# Source:

5. Penyimpangan Identitas Nasional
Geografis :
a. Kurangnya kekuatan maritime yang memadai
b. Pertahanan laut dan udara masih belum di kembangkan dengan optimal. Akibatnya wilayah yang jauh di pinggir perbatasan merasa di perhatikan dan dijaga dari kemungkinan datangnya ancaman luar
c. Kebanyakan daerah perbatasan mengalami kelambanan dalam pembangunan infrakstruktural transportasi dan komunikasi sehingga mereka kurang berinteraksi dengan wilayah lin di tanah air,bahkan mereka lebih dekat dengan negara tetangga.
d. Kondisi geografis yang senjang juga terlihat mencolok antara wilayah pedesaan dengan wilayah perkotaan. Warga pedesaan merasa tertinggal dan tidak di perhatikan di bandingkan dengan warga di perkotaan. Muncul berbagai masalah social akibat ketimpangan pembangunan anatar daerah, dan proses urbanisasi yang tak berencana.
Demografis :
a. Terjadinya kesenjangan antara generasi tua dengan generasi muda dalam memandang persoalan bangsa dan menghadapi tantangan hidup.
Social dan Budaya :
a. Perasaan senasib-sepenanggungan semakin mencair
b. Kristalisasi nilai kebangsaan mengalami keretakan di sana-sini
c. Banyaknya pejabat yang menuntut hak-hak istimewa bagi kepentingan pribadinya, meskipun hak-hak dasar rakyat pada umumnya belum terpenuhi. Sikap itu pada gilirannya membuahkan tragedi pemerintahan yang lamban di tengah desakan kepentingan umum akibat bencana yang terjadi dimana-mana dan kondisi social ekonomi yang diterpa krisis dari waktu ke waktu
d. Lemahnya kemampuan bangsa dalam mengelola keragaman
Gejala tersebut dapat di lihat dari menguatnya orientasi dalam kelompok, etnik, dan agama yang berpotensi menimbulkan konflik social dan bahkan disintegrasi bangsa. Masalah ini juga semakin serius akibat dari makin terbatasnya ruang public yang dapat diakses dan dikelola bersama masyarakat yang multikultur untuk penyaluran aspirasi. Dewasa ini muncul kecenderungan pengalihan ruang publik ke ruang privat karena desakan ekonomi.

# Problem A:
Repeat the span of the source whose first words are "d. Kondisi geografis" and whose last words are "yang tak berencana.".
# Problem B:
Give the continuation of the source.

# Source excerpt:
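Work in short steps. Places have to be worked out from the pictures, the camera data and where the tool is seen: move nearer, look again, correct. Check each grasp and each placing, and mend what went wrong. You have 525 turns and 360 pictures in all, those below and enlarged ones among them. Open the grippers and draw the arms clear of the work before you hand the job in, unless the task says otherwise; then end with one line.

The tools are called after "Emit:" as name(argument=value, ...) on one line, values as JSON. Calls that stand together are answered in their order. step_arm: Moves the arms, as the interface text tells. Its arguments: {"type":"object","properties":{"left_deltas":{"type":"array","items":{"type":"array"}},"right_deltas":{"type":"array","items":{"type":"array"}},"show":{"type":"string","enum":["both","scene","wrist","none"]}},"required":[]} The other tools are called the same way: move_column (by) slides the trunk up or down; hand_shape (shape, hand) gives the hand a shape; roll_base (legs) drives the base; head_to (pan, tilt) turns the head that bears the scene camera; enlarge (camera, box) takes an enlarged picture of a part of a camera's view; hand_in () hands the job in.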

# Exercise output A:
d. Kondisi geografis yang senjang juga terlihat mencolok antara wilayah pedesaan dengan wilayah perkotaan. Warga pedesaan merasa tertinggal dan tidak di perhatikan di bandingkan dengan warga di perkotaan. Muncul berbagai masalah social akibat ketimpangan pembangunan anatar daerah, dan proses urbanisasi yang tak berencana.

# Exercise output B:
e. Kurangnya kemampuan bangsa dalam mengelola kekayaan budaya yang kasat mata (tangible) dan yang yang tidak kasat mata (intangible). Dalam era otonomi daerah, pengelolaan kekayaan budaya menjadi tanggung jawab pemerintah daerah. Kualitas pengelolaan yang rendah tidak hanya disebabkan oleh kapasitas fiskal, namun juga pemahaman, apresiasi, kesadaran, dan komitmen pemerintah daerah terhadap kekayaan budaya. Pengelolaan kekayaan budaya ini juga masih belum sepenuhnya menerapkan prinsip tata pemerintahan yang baik (good governance). Sementara itu, apresiasi dan kecintaan masyarakat terhadap budaya dan produk dalam negeri masih rendah, antara lain karena keterbatasan informasi.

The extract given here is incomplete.